◆ Description of the task ◆
Locate and copy all lines bearing the word "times".
[BEGIN Source material]
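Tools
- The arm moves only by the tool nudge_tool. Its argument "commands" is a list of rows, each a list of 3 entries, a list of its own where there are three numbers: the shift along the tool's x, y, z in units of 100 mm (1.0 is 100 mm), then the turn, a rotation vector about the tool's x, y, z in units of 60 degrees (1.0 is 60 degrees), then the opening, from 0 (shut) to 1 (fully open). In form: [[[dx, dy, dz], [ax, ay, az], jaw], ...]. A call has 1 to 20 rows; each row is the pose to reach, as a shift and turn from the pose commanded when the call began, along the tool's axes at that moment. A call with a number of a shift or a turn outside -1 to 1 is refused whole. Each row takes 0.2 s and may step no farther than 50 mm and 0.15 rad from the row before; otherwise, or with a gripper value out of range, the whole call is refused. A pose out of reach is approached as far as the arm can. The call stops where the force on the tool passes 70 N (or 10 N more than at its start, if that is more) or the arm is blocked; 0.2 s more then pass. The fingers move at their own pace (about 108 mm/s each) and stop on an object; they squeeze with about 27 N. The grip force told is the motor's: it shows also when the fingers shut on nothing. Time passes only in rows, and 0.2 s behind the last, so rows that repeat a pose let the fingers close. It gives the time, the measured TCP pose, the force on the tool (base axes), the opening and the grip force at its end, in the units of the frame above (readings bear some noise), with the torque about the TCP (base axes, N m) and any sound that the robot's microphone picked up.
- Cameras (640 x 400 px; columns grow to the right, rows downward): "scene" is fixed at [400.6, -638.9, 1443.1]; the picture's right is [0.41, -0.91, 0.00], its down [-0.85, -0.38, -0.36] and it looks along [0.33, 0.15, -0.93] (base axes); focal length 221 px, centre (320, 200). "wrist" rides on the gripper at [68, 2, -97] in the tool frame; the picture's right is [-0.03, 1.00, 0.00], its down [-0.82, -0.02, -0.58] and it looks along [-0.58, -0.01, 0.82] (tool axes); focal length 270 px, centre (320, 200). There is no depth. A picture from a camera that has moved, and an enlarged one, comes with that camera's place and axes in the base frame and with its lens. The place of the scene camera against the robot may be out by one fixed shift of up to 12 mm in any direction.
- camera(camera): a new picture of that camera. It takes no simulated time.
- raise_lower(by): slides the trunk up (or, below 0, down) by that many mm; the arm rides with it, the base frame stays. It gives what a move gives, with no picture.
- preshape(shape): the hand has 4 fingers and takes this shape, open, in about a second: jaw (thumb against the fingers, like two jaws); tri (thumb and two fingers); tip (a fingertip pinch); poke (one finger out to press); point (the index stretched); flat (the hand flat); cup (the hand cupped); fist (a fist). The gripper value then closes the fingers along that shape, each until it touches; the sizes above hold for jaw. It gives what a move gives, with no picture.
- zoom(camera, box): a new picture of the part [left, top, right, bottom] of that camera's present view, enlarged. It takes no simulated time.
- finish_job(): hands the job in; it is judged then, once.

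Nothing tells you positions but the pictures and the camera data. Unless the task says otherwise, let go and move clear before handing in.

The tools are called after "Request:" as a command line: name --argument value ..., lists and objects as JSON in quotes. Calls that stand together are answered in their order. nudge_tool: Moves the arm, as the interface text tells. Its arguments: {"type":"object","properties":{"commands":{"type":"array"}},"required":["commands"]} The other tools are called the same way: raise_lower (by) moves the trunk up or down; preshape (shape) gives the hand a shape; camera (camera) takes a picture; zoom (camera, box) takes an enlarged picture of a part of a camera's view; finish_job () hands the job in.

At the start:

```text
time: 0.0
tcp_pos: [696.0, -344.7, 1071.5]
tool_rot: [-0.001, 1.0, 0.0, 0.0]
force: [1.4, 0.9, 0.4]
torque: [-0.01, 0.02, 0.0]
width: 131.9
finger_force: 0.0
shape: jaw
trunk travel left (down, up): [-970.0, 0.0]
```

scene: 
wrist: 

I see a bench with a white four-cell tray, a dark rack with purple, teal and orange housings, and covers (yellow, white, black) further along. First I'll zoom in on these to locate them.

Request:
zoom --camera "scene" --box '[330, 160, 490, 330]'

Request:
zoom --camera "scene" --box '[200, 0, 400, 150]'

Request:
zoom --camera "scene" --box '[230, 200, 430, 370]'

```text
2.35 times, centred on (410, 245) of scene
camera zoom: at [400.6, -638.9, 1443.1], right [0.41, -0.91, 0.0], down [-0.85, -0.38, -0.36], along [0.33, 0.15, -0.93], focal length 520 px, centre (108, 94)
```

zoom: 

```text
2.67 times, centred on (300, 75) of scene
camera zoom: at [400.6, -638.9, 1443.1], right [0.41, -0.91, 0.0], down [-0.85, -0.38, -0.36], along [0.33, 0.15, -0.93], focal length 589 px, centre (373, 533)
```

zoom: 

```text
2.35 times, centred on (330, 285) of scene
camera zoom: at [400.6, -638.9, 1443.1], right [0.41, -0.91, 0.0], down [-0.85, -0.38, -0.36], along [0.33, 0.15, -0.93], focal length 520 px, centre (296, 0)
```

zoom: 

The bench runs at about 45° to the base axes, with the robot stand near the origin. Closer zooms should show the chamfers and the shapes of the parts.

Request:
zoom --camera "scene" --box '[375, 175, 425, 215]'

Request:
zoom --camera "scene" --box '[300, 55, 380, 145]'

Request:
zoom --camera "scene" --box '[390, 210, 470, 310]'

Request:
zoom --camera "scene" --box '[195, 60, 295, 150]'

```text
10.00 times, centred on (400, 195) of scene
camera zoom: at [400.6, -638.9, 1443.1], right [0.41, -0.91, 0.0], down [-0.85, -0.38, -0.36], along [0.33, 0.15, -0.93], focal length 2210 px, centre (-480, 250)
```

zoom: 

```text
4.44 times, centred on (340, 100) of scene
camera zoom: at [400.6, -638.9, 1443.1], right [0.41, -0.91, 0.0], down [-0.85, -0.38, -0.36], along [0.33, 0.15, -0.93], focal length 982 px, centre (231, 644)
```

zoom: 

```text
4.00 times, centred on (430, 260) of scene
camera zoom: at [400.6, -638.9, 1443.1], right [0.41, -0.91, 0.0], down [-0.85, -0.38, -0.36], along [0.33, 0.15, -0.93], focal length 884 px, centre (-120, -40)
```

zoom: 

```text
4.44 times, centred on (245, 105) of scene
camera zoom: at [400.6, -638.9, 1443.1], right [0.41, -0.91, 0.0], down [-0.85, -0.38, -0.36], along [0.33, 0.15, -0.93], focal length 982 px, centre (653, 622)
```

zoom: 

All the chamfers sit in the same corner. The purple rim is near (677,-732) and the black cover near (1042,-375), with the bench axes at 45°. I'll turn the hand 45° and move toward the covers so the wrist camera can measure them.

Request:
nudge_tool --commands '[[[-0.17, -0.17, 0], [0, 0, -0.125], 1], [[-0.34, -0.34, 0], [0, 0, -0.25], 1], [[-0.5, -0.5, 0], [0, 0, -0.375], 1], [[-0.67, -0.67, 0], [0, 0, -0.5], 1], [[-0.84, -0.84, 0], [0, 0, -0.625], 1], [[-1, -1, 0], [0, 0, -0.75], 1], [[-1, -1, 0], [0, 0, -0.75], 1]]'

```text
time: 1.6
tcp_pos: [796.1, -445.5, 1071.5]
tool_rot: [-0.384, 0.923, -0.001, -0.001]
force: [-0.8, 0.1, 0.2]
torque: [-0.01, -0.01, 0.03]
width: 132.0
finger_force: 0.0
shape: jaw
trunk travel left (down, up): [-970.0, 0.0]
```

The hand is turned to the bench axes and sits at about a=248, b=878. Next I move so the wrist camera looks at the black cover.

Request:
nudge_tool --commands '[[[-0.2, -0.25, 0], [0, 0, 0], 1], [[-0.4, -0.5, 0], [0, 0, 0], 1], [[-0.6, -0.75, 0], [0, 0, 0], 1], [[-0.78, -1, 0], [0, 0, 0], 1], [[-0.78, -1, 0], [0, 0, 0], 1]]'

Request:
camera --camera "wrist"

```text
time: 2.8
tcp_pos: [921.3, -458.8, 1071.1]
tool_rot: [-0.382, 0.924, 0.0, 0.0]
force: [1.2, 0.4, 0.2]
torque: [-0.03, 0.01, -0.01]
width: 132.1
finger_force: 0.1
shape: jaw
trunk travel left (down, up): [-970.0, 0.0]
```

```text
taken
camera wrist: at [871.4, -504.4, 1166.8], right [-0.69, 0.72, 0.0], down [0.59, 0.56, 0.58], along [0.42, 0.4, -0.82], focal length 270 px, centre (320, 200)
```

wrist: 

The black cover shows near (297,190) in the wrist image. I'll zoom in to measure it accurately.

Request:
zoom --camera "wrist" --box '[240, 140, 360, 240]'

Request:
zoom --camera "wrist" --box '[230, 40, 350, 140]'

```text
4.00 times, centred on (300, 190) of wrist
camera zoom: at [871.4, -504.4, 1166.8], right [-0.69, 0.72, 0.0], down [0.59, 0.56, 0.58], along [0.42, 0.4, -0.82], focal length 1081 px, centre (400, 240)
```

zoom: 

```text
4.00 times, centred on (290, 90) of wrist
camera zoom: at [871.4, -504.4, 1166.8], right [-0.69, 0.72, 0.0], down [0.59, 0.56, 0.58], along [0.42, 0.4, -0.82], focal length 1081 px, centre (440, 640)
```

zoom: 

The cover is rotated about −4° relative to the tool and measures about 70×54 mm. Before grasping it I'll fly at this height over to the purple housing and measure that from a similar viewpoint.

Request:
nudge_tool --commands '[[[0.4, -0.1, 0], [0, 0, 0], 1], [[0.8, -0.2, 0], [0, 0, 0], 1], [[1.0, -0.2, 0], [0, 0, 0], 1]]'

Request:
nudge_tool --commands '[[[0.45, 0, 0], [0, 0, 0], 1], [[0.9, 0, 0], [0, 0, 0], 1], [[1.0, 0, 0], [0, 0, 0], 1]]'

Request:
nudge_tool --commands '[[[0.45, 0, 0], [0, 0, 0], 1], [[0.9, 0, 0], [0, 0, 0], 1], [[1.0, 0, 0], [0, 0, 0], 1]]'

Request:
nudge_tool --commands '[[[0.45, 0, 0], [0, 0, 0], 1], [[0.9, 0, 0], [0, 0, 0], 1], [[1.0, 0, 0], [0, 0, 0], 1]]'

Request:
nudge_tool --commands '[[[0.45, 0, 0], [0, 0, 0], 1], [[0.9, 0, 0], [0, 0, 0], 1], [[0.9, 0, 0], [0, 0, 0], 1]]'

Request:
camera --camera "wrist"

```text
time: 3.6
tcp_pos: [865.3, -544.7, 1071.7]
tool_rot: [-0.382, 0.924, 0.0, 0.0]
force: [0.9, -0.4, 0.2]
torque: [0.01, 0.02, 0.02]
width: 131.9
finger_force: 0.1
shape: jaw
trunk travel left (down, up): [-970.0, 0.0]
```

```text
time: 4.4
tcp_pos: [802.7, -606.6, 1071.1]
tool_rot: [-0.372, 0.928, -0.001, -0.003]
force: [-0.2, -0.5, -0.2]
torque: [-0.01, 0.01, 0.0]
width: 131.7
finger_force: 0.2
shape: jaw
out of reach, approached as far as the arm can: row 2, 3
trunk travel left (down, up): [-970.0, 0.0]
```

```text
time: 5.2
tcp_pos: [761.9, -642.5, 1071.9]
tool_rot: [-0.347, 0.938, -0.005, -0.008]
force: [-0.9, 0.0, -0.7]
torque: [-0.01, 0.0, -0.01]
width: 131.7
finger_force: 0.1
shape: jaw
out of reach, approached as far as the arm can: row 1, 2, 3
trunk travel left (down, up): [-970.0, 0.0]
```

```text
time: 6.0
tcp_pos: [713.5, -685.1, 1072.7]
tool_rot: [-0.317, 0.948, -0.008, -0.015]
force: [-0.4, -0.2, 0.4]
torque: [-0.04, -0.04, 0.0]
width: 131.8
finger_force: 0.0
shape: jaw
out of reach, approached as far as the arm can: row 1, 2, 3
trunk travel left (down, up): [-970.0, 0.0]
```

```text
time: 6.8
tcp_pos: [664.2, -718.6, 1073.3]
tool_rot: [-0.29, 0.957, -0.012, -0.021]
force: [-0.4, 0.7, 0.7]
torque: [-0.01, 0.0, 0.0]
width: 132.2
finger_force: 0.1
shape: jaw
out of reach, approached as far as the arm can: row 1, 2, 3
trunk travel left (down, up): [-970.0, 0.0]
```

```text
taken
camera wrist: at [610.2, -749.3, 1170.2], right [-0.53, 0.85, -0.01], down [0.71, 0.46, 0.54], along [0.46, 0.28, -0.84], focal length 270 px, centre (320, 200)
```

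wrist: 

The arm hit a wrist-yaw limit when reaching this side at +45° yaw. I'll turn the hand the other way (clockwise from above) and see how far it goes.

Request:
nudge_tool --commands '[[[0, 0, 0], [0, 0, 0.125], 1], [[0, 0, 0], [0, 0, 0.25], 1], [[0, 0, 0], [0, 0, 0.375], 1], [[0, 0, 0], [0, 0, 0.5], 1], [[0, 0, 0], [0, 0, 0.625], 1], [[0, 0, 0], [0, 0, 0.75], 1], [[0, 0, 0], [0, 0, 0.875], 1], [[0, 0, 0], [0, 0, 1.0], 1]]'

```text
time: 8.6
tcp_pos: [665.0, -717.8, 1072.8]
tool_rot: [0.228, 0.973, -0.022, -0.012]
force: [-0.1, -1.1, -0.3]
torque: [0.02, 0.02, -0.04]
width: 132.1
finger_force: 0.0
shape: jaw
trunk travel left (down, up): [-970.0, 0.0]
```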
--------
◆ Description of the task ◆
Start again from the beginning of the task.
[END Source material]
◆ Right answer ◆
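2.35 times, centred on (410, 245) of scene
2.67 times, centred on (300, 75) of scene
2.35 times, centred on (330, 285) of scene
10.00 times, centred on (400, 195) of scene
4.44 times, centred on (340, 100) of scene
4.00 times, centred on (430, 260) of scene
4.44 times, centred on (245, 105) of scene
4.00 times, centred on (300, 190) of wrist
4.00 times, centred on (290, 90) of wrist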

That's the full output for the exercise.